El pensamiento va precedido por el sufrimiento. El problema de Dios surge en lo más profundo del hombre a partir del dolor por la injusticia en el mundo y por el desamparo en el sufrimiento. Son muchos los movimientos y las luchas sobre los que se concentra la historia: luchas por el poder, lucha de clases, luchas raciales, etc. Pero cuando se busca la categoría exacta de la historia universal habrá que encontrarla, tras todos aquellos movimientos y pugnas, en la «historia de la pasión del mundo». En la posesión se distinguen los hombres de los hombres, pero en la pobreza son todos solidarios. En lo positivo se separan los hombres de los hombres, pero en lo negativo son todos iguales. La experiencia y la percepción del dolor en y del mundo nos conduce más allá del teísmo o del ateísmo. Ante el sufrimiento en este mundo es imposible creer en la existencia de un Dios todopoderoso y lleno de bondad que «todo lo rige magníficamente». Una fe que justifica el sufrimiento y la injusticia del mundo y no protesta contra ellos es inhumana y aparentemente satánica. Pero, por otra parte, la protesta contra la injusticia pierde toda energía si cae en un trivial ateísmo para el que todo quedase reducido a este mundo y a su situación concreta. El airado aliento del clamor está sostenido por la nostalgia del «enteramente Otro». Es, como dice Max Horkheimer, «la nostalgia de que el asesino no debería triunfar sobre su víctima inocente». Es la nostalgia irrenunciable de justicia. Sin la pasión por la justicia en el mundo y por aquel que, en definitiva, es su garante, no puede darse un sufrimiento consciente por causa de la injusticia. De esta forma, mientras el sufrimiento pone en cuestión la idea de un Dios justo, la nostalgia de la justicia y de aquel que es su garantía pone, a su vez, en tela de juicio el sufrimiento, convirtiéndolo así en sufrimiento consciente. Más allá del teísmo y del ateísmo, el sufrimiento y la protesta contra él nos conducen al problema de la teodicea: Si Deus iustus, unde malum? Si en la pregunta de ¿por qué el sufrimiento? al estímulo lo llamamos «Dios», a su vez en la pregunta sobre Dios —an Deus sit?— el estímulo es el sufrimiento. El teísmo tradicional responde a esta doble pregunta con la justificación de este mundo como «mundo de Dios». Este mundo, tal como es en realidad, es un espejo de la divinidad. Pero una respuesta así no es posible. El espejo está roto. Por ello una respuesta tal implica idolatría.

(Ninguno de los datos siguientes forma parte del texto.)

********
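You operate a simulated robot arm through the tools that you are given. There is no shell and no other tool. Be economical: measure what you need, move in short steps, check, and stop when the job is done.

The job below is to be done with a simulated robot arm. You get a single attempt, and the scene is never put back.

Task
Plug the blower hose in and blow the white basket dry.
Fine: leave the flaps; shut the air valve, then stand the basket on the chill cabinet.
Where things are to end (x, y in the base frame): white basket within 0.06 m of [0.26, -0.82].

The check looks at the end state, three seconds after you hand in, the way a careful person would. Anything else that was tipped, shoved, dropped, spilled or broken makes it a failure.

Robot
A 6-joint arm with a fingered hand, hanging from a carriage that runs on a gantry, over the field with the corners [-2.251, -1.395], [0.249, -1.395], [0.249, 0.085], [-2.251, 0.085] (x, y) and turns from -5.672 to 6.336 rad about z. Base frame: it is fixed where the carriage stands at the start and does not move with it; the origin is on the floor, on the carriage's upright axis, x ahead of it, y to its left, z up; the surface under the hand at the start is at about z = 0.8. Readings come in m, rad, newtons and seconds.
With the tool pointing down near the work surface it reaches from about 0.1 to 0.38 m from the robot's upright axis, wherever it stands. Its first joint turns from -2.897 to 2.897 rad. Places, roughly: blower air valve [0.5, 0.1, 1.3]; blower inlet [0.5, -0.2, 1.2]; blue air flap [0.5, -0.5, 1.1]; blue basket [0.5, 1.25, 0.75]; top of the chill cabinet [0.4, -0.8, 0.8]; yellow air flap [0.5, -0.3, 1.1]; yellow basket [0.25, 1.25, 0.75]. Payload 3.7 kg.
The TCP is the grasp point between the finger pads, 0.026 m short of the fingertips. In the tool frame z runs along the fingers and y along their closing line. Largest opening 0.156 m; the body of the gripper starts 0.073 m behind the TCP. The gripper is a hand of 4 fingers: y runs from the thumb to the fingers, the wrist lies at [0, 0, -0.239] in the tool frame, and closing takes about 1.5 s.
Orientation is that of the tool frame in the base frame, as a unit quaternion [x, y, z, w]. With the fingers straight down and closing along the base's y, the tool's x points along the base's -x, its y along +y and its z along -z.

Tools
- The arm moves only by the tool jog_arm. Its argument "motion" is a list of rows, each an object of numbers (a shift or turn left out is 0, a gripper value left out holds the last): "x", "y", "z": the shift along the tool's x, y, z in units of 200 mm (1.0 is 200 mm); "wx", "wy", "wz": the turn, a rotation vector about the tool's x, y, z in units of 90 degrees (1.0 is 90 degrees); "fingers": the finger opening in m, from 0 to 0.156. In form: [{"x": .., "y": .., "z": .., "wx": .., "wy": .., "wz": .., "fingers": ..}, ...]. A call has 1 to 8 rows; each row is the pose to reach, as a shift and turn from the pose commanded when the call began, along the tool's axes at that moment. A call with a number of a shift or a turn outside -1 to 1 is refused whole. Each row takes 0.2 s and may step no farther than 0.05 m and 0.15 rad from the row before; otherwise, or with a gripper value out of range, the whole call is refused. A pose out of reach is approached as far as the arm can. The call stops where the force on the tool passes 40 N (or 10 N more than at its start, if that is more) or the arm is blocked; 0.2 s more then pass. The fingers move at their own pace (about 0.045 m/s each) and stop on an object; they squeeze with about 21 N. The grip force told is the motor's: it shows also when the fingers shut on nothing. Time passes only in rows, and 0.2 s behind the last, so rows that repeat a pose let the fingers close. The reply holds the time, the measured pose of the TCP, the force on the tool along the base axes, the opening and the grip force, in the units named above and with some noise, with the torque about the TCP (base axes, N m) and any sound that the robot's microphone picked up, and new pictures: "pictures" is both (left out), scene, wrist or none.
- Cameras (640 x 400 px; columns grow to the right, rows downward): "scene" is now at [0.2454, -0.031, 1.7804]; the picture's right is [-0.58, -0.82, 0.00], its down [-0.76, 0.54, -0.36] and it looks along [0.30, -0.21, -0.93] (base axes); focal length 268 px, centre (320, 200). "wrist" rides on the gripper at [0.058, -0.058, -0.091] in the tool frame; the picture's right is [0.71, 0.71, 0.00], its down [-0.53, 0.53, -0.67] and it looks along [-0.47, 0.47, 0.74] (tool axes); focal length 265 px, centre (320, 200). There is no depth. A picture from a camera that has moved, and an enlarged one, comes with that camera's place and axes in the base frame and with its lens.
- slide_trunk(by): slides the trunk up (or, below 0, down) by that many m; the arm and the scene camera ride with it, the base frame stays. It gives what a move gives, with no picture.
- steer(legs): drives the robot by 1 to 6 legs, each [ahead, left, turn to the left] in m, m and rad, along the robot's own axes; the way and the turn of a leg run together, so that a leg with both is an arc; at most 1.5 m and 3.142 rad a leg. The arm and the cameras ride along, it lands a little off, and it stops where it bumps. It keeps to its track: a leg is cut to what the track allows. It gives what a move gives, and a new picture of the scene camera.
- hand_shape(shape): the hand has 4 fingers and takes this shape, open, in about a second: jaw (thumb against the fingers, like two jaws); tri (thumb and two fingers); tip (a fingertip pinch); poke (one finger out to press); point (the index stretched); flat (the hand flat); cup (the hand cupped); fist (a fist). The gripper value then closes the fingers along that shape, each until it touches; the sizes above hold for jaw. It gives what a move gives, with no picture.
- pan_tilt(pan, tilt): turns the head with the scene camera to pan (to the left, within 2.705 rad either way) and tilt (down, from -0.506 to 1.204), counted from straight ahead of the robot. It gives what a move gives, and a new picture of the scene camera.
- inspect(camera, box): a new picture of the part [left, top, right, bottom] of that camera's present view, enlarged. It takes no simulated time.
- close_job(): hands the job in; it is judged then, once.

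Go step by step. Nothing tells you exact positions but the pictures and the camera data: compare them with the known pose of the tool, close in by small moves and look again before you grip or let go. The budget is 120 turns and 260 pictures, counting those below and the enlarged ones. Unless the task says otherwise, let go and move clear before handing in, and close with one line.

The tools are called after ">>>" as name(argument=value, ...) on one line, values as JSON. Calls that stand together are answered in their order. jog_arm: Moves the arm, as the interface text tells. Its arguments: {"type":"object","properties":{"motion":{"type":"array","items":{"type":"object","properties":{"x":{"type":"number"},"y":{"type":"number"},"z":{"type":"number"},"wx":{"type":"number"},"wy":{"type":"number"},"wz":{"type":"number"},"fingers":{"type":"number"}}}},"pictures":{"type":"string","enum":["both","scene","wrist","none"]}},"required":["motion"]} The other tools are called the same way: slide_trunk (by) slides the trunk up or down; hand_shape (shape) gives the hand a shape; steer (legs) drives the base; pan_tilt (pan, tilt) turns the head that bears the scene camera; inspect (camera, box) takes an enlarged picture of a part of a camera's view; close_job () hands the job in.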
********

El ateísmo tradicional suprime las bases en las que se apoya la pregunta por Dios a partir del sufrimiento. «La única disculpa de Dios es que él no exista» (Stendhal y Nietzsche). Irónicamente, la no existencia de Dios se convierte en disculpa ante una creación frustrada. Pero esto significa en la práctica: si el hombre se deshabitúa a las preguntas absolutas acerca del sentido último y la justicia, acabará dándose por contento y habituándose a la deficiencia de las circunstancias.

La teología crítica, así como el ateísmo crítico, coinciden en el sufrimiento como marco de la pregunta por la justicia. Cristianos críticos, al igual que ateos críticos, se encuentran en la lucha contra la injusticia y su sanción religiosa en este contexto de solidaridad práctica. Pero, a nivel de la historia de la pasión del mundo, ¿qué significa el recuerdo de la historia de la pasión de Cristo? Antes de que podamos responder a esta pregunta habremos de esclarecer lo que la historia de la pasión de Cristo significa para el ser mismo de Dios y, por tanto, para la fe cristiana en Dios. Un Dios que reina en un trono celeste, en una felicidad indiferente, resulta algo inaceptable. Por ello, ¿no deberá la teología cristiana hacerse eco nuevamente de la antigua cuestión del teopasquismo: ha sufrido el mismo Dios? Y es que un Dios incapaz de sufrir, ¿no sería también un Dios incapaz de amar y por ello más pobre que cualquier hombre? Pero, a su vez, un Dios que sufre, ¿qué puede significar para los hombres sufrientes más allá de una confirmación religiosa de su dolor?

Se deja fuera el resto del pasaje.